Ese conocimiento latente que somos capaces de reconocer, pero no acertamos a
determinar su origen desemboca en lo que Jung denominada “inconsciente colectivo”.
Gracias a su influjo, estamos
donde estamos y nos comportamos como lo hacemos.
Las personas intuitivas
acostumbran a moverse por corazonadas, a tener presentimientos, “malos pálpitos”
o “buenas vibraciones”. Pero no hay nada de paranormal en ellas. La mente
humana es de una inmensidad imposible de abarcar en una sola vida.
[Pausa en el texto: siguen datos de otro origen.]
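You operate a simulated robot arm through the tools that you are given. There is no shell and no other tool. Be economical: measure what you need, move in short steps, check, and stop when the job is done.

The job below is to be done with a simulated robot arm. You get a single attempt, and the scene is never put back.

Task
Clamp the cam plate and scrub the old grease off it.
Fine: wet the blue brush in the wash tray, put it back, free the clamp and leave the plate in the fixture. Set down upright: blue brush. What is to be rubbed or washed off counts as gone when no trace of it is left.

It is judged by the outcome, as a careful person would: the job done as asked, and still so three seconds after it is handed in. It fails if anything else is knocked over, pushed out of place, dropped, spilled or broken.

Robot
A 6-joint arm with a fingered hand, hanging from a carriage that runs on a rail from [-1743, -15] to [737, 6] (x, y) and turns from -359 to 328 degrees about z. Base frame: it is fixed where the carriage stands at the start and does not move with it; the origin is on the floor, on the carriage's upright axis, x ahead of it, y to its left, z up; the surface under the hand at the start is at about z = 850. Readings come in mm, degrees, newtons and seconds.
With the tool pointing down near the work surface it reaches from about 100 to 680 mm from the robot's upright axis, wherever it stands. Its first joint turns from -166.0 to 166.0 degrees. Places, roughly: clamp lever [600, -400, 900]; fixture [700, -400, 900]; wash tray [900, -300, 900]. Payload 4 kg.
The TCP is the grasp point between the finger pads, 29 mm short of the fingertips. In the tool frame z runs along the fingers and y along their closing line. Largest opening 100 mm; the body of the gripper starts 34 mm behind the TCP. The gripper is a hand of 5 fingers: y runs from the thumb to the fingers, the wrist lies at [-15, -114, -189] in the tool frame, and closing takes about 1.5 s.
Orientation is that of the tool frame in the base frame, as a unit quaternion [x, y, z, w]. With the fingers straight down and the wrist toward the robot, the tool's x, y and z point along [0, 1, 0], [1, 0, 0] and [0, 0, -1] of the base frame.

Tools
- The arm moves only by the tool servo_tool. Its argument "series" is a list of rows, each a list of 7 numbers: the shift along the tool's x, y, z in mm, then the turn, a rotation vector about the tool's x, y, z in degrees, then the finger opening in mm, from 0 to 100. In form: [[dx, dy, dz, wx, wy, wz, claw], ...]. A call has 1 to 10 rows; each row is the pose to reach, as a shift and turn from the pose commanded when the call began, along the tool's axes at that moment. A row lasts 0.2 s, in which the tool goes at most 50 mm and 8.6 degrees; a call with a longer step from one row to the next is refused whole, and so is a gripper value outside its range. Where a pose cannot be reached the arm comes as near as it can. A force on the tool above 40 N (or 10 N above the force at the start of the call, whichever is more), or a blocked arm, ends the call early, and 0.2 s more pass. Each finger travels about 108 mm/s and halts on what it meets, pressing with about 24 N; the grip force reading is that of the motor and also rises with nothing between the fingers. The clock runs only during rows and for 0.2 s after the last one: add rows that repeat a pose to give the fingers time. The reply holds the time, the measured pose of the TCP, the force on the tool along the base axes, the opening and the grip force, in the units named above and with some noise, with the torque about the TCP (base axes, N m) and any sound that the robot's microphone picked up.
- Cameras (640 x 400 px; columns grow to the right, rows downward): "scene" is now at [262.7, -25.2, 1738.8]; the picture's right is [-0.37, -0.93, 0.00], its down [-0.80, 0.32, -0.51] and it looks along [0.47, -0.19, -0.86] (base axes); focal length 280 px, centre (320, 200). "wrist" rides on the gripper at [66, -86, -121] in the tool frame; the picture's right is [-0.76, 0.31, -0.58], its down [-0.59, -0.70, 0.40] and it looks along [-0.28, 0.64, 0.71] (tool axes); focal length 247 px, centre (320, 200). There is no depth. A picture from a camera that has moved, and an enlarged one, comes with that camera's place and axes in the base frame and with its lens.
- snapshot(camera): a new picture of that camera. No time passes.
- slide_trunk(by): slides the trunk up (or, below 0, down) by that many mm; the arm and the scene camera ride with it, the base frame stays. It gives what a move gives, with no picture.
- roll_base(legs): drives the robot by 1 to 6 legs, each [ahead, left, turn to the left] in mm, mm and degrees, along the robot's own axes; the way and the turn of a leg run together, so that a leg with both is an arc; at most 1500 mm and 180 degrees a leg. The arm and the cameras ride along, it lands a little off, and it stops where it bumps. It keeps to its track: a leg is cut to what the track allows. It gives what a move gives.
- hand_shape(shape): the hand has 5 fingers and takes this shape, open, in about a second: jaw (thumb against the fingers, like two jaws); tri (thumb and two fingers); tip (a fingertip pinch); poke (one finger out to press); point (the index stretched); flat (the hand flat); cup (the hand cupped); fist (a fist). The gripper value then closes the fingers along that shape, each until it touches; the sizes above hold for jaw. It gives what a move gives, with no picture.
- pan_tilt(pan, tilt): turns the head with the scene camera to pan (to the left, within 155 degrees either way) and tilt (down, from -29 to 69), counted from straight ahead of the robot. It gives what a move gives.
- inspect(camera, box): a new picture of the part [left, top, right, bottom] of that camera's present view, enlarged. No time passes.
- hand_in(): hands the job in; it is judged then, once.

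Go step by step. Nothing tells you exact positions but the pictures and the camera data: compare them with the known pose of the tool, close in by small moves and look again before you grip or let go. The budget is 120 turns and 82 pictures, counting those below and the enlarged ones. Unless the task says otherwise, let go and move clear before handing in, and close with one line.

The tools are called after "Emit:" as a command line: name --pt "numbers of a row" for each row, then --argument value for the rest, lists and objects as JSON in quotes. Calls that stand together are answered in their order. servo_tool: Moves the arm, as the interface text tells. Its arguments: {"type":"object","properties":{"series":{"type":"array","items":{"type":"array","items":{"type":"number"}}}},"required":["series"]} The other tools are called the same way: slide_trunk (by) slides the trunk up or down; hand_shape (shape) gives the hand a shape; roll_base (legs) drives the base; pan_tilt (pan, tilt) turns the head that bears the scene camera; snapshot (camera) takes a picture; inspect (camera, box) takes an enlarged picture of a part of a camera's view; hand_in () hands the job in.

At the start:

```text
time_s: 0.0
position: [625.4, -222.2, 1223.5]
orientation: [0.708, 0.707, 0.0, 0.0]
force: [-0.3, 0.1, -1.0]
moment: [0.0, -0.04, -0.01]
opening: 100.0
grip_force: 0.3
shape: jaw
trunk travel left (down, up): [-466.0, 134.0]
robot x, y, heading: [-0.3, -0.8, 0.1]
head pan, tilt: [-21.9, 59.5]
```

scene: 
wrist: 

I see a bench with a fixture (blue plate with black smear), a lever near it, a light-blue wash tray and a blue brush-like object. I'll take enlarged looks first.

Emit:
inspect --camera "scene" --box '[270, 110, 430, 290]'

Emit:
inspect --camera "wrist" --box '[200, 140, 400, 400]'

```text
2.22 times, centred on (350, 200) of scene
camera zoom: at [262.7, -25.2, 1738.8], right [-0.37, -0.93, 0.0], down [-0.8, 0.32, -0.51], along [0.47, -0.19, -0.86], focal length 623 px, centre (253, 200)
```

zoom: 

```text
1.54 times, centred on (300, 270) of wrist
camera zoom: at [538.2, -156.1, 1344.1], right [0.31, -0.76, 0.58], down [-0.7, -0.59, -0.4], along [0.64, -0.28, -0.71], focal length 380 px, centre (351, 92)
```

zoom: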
Es capaz de
desarrollar aptitudes para las que la ciencia no acierta a encontrar
explicaciones plausibles, pero ello no significa que no sean reales y que sus
efectos no puedan comprobarse.
Es evidente que, para hallar
respuestas a lo que se nos escapa de lo habitual y conocido, tendremos que
atrevernos a hacer preguntas diferentes, a buscar en lugares aún no explorados.
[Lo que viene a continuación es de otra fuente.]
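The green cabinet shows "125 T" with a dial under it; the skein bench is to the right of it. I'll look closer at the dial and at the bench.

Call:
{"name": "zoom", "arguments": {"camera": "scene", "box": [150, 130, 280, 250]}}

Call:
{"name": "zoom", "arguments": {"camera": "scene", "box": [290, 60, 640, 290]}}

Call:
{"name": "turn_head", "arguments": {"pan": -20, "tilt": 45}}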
Los caminos rectos, previsibles y
completamente definidos desde la línea de salida a la línea de meta, nos pueden llevar a lo
políticamente correcto, pero nunca nos descubrirán una realidad nueva.
Obsesionarnos con hallarle explicaciones lógicas a todo es una manera de
pretender encerrar el mundo en una caja de cristal. Todo parecerá muy
transparente y luminoso, pero no dejaremos de sentirnos encerrados y
encorsetados en las limitaciones que nosotros mismos nos habremos autoimpuesto.
A veces todo es tan simple
como atreverse a abrir un poco la mente y darse permiso para aprender a volar.